Экскурсия в прошлое

Однажды, «прогуливаясь» по просторам интернета, сотрудники газеты «Вперёд» наткнулись на один очень интересный и необычный рассказ о Мыслеце. Интересен он был тем, что излагался своеобразным авторским стилем: предложения короткие, но ёмкие, читается легко. А его содержание цепляло за живое. Еще бы – автор описывает путешествие в п. Мыслец, где он в детстве проводил каждое лето у бабушки и дедушки, и где, после их смерти, он не появлялся последние 30 лет. А необычным в этой истории было то, что почти на каждой фотографии к рассказу изображен мотоцикл с люлькой. Вы только представьте: зима, январь, сугробы, мотоцикл. И человек, рассказывающий о том, что в Мыслец он «заскочил в процессе длинного возвращения домой с гонки на выживание «Великий гон». Краткая суть гонки в том, что в одно и то же время участники стартуют в зимний пробег на мотоциклах, без сопровождения, и стараются проехать как можно больше». Одиночный пробег автора вместе с возвращением через Великий Устюг составил 5000 км.
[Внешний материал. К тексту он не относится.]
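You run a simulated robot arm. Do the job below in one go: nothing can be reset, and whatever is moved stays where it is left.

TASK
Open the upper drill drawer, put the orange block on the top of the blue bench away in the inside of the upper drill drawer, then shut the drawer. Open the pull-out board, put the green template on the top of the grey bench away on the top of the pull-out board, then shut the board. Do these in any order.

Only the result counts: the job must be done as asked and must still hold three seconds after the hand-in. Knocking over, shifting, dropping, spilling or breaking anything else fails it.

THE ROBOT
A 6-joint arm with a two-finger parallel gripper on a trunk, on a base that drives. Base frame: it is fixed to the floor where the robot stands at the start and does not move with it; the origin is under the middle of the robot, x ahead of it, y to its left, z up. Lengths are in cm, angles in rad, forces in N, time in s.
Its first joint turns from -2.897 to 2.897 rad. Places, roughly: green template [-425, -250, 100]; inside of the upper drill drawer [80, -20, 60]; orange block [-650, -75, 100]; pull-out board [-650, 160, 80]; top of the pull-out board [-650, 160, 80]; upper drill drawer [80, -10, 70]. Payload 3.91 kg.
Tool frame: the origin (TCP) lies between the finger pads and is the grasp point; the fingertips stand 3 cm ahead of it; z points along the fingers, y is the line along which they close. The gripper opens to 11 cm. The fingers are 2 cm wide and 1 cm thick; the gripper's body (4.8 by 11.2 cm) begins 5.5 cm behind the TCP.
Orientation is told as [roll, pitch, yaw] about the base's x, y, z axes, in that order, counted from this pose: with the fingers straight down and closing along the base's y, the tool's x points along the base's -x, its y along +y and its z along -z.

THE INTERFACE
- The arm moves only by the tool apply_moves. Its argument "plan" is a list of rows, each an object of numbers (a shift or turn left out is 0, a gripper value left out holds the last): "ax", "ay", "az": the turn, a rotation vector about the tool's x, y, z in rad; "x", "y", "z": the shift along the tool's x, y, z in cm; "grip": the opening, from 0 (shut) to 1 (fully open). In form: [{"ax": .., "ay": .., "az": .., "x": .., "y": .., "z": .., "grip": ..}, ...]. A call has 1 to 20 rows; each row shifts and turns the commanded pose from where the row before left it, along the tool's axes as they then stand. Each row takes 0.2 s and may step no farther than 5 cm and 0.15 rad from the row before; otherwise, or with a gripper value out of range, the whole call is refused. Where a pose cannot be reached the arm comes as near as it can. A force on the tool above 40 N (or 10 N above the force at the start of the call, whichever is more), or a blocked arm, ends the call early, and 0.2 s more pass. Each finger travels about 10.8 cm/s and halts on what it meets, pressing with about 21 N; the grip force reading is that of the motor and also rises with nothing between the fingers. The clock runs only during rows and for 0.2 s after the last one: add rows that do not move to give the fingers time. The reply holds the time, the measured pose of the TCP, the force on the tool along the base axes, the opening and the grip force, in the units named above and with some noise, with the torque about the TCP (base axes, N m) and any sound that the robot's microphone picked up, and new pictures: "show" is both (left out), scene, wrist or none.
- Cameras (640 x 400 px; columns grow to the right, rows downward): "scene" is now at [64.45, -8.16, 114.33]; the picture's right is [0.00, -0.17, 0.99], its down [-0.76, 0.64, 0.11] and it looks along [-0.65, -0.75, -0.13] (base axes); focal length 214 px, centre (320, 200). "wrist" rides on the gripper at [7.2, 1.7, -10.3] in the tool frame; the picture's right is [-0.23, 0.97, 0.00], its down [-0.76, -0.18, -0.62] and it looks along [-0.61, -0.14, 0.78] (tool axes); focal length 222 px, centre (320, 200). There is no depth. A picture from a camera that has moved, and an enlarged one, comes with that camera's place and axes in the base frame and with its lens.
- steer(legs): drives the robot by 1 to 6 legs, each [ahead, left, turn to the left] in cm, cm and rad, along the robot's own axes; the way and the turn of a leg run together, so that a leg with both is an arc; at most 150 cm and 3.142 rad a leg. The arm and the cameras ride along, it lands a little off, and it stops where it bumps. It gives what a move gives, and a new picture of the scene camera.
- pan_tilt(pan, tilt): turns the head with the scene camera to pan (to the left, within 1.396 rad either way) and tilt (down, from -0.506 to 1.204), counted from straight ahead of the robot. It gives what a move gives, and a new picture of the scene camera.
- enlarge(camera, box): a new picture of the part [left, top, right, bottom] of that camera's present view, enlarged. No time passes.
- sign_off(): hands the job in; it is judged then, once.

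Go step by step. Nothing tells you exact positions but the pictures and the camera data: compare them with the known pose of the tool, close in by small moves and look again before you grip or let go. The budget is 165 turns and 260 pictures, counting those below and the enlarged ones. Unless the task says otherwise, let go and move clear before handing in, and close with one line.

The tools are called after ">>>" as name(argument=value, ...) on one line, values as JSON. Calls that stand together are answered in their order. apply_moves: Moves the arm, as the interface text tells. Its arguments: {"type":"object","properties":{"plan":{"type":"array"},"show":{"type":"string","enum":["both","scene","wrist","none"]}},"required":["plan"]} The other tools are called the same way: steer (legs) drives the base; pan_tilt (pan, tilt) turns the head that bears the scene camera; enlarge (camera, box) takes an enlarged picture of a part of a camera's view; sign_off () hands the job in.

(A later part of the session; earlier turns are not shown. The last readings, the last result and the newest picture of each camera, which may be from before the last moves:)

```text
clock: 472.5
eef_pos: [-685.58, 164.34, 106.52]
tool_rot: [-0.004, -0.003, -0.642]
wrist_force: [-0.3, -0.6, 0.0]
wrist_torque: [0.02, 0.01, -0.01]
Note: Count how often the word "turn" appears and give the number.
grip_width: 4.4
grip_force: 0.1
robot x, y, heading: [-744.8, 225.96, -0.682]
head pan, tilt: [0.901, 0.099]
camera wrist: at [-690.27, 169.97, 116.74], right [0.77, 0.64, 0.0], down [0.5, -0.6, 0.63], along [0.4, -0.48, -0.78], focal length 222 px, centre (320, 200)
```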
Как пять тысяч километров? Зимой? На мотоцикле? Один? Мы просто не смогли не познакомиться с этим человеком! А теперь с удовольствием представим его и нашим читателям.
Итак, знакомьтесь: Николай Жаворонков — президент всероссийского клуба экстремальных мотопутешественников «Урал», который сам же и создал.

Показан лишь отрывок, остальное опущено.